##### READING PASSAGE

Confronting oppression
Readings in Nonviolence uses the space this month to review powerful books which face the challenges and contradictions of non-violence when confronted with structural violence and oppression.

As this is being written, it is exactly 40 years ago this week since the 6 days war. Israel and Palestine have not solved their problems and the Palestinian people live in horrendous conditions, which are caused by and a consequence of the conflict, and the Middle East remains a boiling volcano ready to erupt.

1. Nonviolent Struggle in the Middle East: The Druze of Golan: A Case of Nonviolent Resistance and Nonviolent Resistance: A Strategy for Occupied Territories (Paperback).
New Society Publishers in cooperation with Resource Centre for Nonviolence, Santa Cruz, USA, 1985
by R. Scott Kennedy (Author), Mubarak E. Awad (Author

R. Scott Kennedy is an American peace activist with significant experience in the Middle East.

Mubarak Awad is a Palestinian-American psychologist and advocate of nonviolent resistance. Awad, who is also a Palestinian Christian, was born in the eastern sector of Jerusalem which was at the time, occupied by Jordan which invaded in 1948 and illegally annexed the city. He emigrated to the United States in 1969. He was given the right to Israeli citizenship in 1967, but refused and kept his Jordanian citizenship. He later became a U.S. citizen.

##########
##### MATERIAL

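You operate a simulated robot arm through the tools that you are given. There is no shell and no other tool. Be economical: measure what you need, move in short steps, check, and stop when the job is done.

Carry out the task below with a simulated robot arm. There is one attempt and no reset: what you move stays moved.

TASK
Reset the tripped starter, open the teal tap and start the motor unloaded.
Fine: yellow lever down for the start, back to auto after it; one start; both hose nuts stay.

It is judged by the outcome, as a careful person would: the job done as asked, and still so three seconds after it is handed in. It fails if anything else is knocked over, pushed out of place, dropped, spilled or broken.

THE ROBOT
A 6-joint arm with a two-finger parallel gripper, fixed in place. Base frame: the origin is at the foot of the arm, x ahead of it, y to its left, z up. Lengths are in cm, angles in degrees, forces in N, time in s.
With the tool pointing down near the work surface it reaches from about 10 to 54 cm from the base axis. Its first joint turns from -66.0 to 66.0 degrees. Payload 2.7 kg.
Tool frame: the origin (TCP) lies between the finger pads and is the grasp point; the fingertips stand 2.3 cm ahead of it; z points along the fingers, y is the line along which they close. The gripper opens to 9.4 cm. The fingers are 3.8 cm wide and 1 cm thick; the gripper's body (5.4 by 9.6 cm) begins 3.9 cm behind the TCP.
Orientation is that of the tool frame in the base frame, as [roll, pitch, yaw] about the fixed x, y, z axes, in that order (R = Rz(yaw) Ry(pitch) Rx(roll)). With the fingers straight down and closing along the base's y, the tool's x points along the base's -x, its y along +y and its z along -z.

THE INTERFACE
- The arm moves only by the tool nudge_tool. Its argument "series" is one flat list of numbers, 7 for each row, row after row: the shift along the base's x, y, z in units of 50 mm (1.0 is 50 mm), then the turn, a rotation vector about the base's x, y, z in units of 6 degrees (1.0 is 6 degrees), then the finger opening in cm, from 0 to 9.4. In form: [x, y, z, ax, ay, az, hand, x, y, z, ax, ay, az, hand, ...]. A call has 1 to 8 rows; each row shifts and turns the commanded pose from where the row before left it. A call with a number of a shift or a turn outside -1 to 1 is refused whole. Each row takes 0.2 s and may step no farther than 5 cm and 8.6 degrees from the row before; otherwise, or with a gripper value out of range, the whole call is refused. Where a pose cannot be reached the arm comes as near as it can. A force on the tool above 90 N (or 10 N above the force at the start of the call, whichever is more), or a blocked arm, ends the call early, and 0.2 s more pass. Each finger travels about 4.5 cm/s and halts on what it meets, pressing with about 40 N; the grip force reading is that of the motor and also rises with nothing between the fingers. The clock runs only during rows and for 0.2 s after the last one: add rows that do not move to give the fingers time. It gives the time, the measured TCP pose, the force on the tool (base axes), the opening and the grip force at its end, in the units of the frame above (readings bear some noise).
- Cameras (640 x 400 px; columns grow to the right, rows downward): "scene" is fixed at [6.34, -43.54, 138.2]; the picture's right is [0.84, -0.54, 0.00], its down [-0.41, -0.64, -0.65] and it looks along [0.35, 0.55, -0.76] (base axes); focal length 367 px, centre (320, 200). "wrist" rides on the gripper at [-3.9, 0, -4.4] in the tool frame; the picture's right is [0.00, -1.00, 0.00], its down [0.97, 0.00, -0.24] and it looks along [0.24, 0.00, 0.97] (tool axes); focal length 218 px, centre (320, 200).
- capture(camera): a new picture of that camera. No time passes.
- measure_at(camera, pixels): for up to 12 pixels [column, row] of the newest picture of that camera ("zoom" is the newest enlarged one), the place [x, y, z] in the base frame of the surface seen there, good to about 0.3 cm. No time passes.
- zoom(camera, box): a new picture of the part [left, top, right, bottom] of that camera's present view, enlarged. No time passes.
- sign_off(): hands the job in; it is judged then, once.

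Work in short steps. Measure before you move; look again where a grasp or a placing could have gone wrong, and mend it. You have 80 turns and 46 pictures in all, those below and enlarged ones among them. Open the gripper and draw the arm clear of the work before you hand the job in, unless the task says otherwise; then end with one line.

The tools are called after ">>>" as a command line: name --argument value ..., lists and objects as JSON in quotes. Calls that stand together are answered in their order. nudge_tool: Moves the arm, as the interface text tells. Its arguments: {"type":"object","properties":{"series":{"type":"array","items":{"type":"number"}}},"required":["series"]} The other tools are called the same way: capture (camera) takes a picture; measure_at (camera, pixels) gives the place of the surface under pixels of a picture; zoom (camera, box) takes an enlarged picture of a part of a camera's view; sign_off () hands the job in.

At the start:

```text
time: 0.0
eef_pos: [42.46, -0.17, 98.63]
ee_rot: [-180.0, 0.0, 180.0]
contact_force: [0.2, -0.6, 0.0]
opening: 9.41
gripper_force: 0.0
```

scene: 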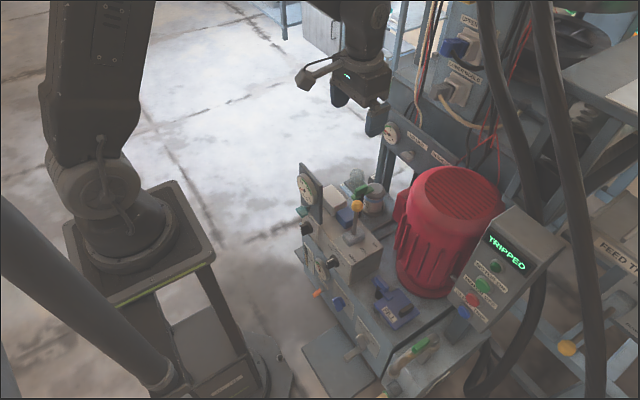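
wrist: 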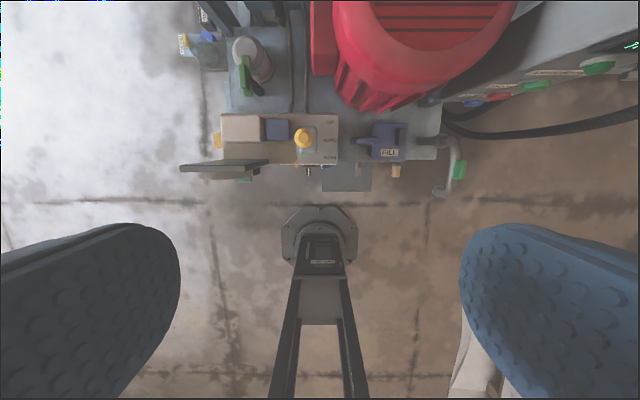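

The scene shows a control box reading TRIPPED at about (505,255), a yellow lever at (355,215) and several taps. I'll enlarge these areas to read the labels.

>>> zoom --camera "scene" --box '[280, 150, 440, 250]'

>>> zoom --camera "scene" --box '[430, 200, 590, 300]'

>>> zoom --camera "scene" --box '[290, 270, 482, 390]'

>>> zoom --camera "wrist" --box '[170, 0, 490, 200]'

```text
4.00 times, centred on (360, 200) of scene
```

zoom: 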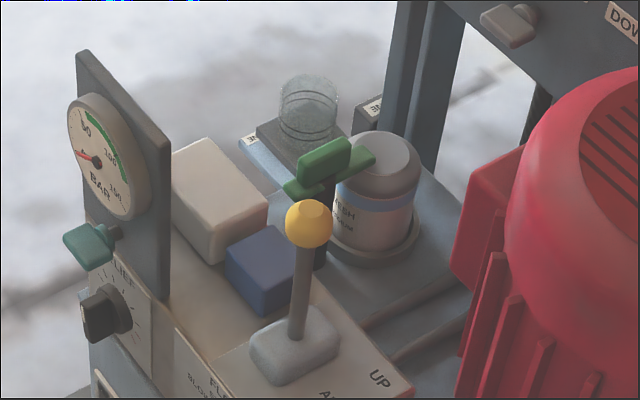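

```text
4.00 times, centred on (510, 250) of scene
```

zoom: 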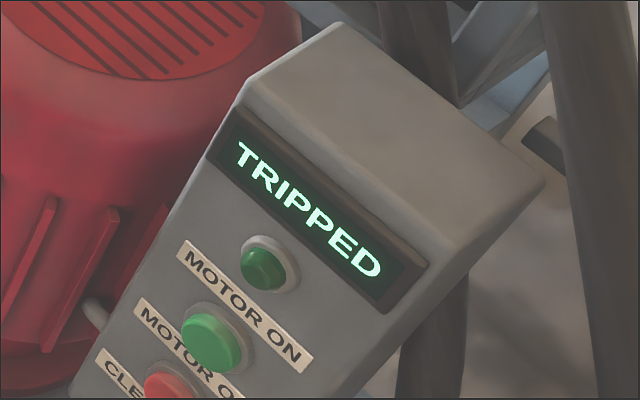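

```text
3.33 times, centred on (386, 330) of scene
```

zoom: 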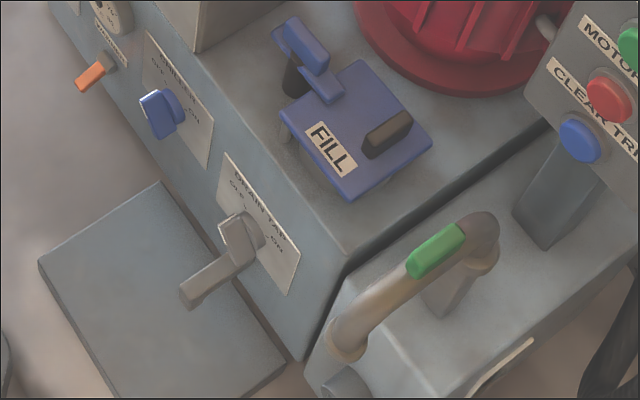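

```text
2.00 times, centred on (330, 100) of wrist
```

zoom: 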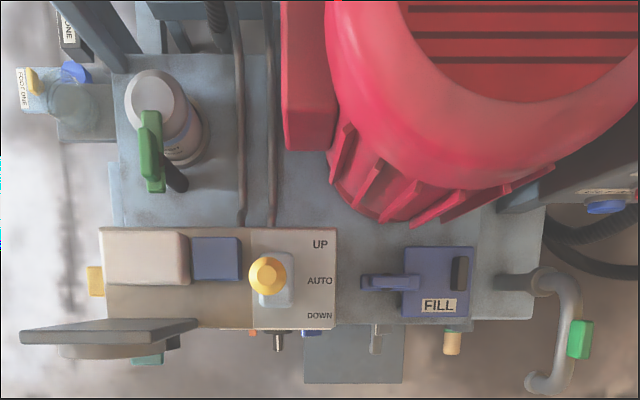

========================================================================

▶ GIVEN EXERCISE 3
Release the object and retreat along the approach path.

##########

▶ GIVEN EXERCISE 1
Retype, word for word, every line from the line with "- Cameras (640" to the line with "- sign_off(): hands", inclusive. Add nothing. Return a JSON list in which every string is one line; blank lines are skipped.
▶ GIVEN EXERCISE 2
Keep the reading passage going from its last sentence.

▶ REPLY 1
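[
  "- Cameras (640 x 400 px; columns grow to the right, rows downward): \"scene\" is fixed at [6.34, -43.54, 138.2]; the picture's right is [0.84, -0.54, 0.00], its down [-0.41, -0.64, -0.65] and it looks along [0.35, 0.55, -0.76] (base axes); focal length 367 px, centre (320, 200). \"wrist\" rides on the gripper at [-3.9, 0, -4.4] in the tool frame; the picture's right is [0.00, -1.00, 0.00], its down [0.97, 0.00, -0.24] and it looks along [0.24, 0.00, 0.97] (tool axes); focal length 218 px, centre (320, 200).",
  "- capture(camera): a new picture of that camera. No time passes.",
  "- measure_at(camera, pixels): for up to 12 pixels [column, row] of the newest picture of that camera (\"zoom\" is the newest enlarged one), the place [x, y, z] in the base frame of the surface seen there, good to about 0.3 cm. No time passes.",
  "- zoom(camera, box): a new picture of the part [left, top, right, bottom] of that camera's present view, enlarged. No time passes.",
  "- sign_off(): hands the job in; it is judged then, once."
]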

▶ REPLY 2
In 1985, Awad traveled to Israel, where he established the Palestinian Centre for the Study of Nonviolence. Prior to the first intifada, Awad published papers and lectured on nonviolence as a technique for resisting the Israeli occupation. He wrote that nonviolence could be used as a means of resistance. The Centre also sponsored a number of nonviolent actions during the early months on the first intifada. Among the tactics employed was the planting of olive trees on proposed settlements, thereby taking advantage of the Israeli law forbidding the confiscation of land upon which fruit trees are growing.

After permitting him to stay months beyond the expiration of his tourist visa, Israel expelled Awad in 1988. He returned to the United States, where he founded the organization Nonviolence International. (Bio details taken from Wikipedia.)

The book combines two case studies, which each author had published elsewhere. Both case studies focus and base themselves on the belief that strategies to achieve either justice or security in the Middle East can not be achieved by violence, so the only way possible is non-violence.

In his chapter, Scott Kennedy cites Johnathan Kuttab, a Palestinian lawyer who says: " Here is a modern day example of a non-violent campaign, of a people very small in number, facing incredibly powerful odds militarily, saying "We do not have a military option. It does not pay us to throw rocks or stones. We can never outviolence the Israeli army. But we can - through unity, cooperation and taking a principled stand, and accepting suffering - just refuse to cooperate and withhold our consent, and reasonably come to a solution that reserves and preserves our own rights and interests, at least in some measure."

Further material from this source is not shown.